Using data from Fitbits, for example, Lu and his collaborators have demonstrated the ability to predict surgical outcomes of pancreatic cancer patients with higher success than the current risk assessment tool. 

The goal is improved health care, but where some of the most challenging problems arise, Lu finds engineering solutions. Obstacles can include subpar data, or simply not enough data to get useful information from wearable devices.

“You have to extract features using engineering techniques,” Lu said. “How do we take this noisy, lousy data from wearables and extract robust and predictive features to generate something clinically meaningful and informative so we can actually predict something?”

Getting useful information from messy data is one of the reasons his colleagues at the School of Medicine value his partnership.

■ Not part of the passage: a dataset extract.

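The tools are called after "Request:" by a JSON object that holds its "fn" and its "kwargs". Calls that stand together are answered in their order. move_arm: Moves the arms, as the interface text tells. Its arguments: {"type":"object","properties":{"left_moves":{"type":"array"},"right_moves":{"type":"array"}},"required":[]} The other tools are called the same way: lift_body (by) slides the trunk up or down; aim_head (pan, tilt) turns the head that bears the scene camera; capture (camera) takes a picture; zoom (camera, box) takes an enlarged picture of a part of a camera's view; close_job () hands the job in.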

“Chenyang has established himself as an expert in how to interpret and connect the dots for this high-dimensional data. That’s why I think he’s so prolific,” said Philip Payne, the Janet and Bernard Becker Professor and director of the Institute for Informatics, associate dean for health information and data science and chief data scientist at the School of Medicine. 

Prolific he may be, but Lu is eager to do more. 

“We can scale this up to perfect the technology and broaden the scope so it can be used on larger groups of different types of patients,” Lu said. “I look forward to collaborating with even more physicians and surgeons to expand this work.”